El Kassar: Bei dem Libretto ist das klar, wenn man sich da bestimmte Passagen anguckt, dass man das heute nicht mehr spielen kann, bei Musik – kann man ihr das eindeutig ansehen, dass das nicht NS-ideologisierte Musik ist?
Eine naive, aber auch rückwärtsgewandte Musik
Venzago: Das ist eine gute Frage, weil inwiefern ist Musik politisch? Ich denke, dass es tatsächlich Kriterien gibt, wo man sagen muss, das ist Musik, die will manipulieren, die will etwas über die Musik heraus erreichen, die hat ein Ziel, das ist in dieser Musik nicht zu finden gewesen. Sie hat eine Reinheit, eine Naivität, eine Rückwärtsgewandtheit zwar auch, weil Othmar Schoeck am Ende seines Lebens eher wieder zurückgegangen ist und fast sehnsüchtig noch einmal nach Harmonien gesucht hat, die man kennt, aber der Musik sind keine Märsche, Propaganda-Märsche drin, es sind keine ideologisch verbrämten Musiken zitiert, also man muss dieser Musik die Reinheit attestieren.
El Kassar: Wie sind Sie da dann jetzt vorgegangen, um diese Oper sag ich mal zu entnazifizieren?

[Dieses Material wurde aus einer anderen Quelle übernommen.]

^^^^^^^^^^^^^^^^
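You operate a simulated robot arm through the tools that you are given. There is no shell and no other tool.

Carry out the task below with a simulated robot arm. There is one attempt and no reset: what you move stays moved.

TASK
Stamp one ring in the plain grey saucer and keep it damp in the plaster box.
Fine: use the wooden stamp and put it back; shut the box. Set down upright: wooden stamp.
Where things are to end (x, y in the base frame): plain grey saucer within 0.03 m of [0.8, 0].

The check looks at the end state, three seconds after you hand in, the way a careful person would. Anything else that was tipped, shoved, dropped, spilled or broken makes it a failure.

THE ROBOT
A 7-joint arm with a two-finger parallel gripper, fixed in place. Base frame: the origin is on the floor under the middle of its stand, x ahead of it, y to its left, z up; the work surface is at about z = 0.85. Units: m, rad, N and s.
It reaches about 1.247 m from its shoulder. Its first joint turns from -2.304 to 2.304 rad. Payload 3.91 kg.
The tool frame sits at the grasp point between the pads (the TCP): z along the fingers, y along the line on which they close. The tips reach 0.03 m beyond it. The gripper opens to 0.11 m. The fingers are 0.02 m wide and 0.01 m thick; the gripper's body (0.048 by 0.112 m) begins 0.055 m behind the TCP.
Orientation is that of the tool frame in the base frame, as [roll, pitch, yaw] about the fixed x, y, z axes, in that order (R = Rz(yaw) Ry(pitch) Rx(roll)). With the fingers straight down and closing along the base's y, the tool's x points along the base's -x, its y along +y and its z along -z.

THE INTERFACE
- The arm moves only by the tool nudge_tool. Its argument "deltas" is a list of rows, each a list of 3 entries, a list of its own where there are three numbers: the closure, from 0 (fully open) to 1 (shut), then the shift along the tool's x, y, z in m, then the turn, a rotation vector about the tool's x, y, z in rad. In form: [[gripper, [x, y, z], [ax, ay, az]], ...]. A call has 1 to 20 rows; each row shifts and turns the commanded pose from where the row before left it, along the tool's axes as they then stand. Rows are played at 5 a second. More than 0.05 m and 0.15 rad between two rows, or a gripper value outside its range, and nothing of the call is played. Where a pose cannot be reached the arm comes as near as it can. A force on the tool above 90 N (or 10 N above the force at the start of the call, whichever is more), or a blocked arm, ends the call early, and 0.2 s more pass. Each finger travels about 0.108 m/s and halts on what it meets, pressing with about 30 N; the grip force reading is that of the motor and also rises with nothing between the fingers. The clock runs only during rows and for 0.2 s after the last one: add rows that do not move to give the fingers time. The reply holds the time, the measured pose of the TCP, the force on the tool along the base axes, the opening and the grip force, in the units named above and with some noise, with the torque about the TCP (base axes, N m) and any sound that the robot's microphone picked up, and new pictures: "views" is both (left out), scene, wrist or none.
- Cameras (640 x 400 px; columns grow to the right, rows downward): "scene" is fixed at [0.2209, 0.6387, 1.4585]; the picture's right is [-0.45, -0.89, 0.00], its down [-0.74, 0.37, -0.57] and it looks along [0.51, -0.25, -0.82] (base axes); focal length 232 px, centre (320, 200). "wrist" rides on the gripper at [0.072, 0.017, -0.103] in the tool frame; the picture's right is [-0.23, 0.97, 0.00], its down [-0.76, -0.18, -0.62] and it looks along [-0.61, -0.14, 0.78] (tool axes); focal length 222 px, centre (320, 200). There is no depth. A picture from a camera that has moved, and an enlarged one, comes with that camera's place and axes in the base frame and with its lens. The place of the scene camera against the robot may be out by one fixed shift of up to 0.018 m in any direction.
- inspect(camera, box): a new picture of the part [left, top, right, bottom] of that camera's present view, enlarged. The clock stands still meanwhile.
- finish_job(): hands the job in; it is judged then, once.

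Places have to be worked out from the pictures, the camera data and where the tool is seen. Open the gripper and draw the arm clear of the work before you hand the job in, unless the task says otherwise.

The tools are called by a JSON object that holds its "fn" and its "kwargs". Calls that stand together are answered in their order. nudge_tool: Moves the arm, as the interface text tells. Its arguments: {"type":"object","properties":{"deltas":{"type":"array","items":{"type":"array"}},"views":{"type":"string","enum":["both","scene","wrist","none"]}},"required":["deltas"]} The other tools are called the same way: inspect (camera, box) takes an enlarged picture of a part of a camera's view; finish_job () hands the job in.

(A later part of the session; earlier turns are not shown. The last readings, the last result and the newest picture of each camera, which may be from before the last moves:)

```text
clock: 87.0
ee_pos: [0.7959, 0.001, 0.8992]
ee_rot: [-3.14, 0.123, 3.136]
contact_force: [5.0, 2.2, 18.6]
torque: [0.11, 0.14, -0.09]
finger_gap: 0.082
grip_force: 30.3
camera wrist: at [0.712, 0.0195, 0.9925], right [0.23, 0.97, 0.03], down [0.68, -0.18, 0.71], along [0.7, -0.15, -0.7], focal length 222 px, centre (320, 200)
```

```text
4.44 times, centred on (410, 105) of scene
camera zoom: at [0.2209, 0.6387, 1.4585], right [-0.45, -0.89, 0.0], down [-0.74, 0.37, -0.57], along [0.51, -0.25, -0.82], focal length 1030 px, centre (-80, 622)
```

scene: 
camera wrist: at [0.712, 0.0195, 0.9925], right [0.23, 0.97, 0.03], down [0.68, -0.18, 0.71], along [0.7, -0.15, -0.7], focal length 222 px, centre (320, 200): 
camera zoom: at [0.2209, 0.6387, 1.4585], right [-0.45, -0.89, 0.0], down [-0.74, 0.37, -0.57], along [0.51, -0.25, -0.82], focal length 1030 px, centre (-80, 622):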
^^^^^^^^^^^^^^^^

Venzago: Den Text haben wir einfach weggemacht mit Tipp-Ex und dann nur noch die Musik gespielt und mit dem Dichter Francesco Micieli, in Zusammenarbeit haben wir, oder hat er in erster Linie Texte gefunden, die die Emotionalität abbilden, die an diesen Stellen der Oper verlangt wird, die die Geschichte irgendwo erzählen, so dass man den Plot nicht verändern muss, denn der Plot ist ja von Eichendorff und der Plot, also die Handlung ist großartig, wie sie von Eichendorff dargelegt wird; also wir haben Gedichte gesucht, wir haben aus der Novelle Stellen gesucht, die man dieser Musik beigesellen kann. Sie dann zu unterlegen, sie zu rhythmisieren, sie der originalen Gesangslinie anzupassen, das war dann meine Aufgabe.
El Kassar: Und wie viel Freiheit gab es dann da für Sie, diese neu gefundenen Verse auch an die Musik anzupassen?
Musik entstand vor dem Libretto
Venzago: Es gab sehr viel Freiheit, weil Schoeck selbst so vorgegangen ist. Schoeck hat bekanntermaßen die Musik zuerst geschrieben, er hat zwar den Handlungsstrang verfolgt und die Szenen eingeteilt und so weiter, aber dann hat er drauflos komponiert. Und man sieht auch wo er dranstückeln musste, weil er zu wenig Musik hatte oder wo er kürzen musste, weil er zu viel Musik hatte, je nachdem man sieht diese Scharniere, die konnte man ganz leicht öffnen und dann bin ich vorgegangen wie Schoeck selbst. Ich habe den neuen Text einfach unter die Musik oder über die Musik gelegt und dann die Gesangsstimmen möglichst dem originalen Verlauf, der auch im Orchester abgebildet ist, nachgeschaffen und das ging ganz bemerkenswert einfach. Also, diese neuen Texte, diese wunderbaren Dichtungen von Eichendorff oder die Prosa aus den Novellen, die hat sich eigentlich viel mehr an die Musik angeschmiegt als der originale stabgereimte doch hölzerne Text von Hermann Burte.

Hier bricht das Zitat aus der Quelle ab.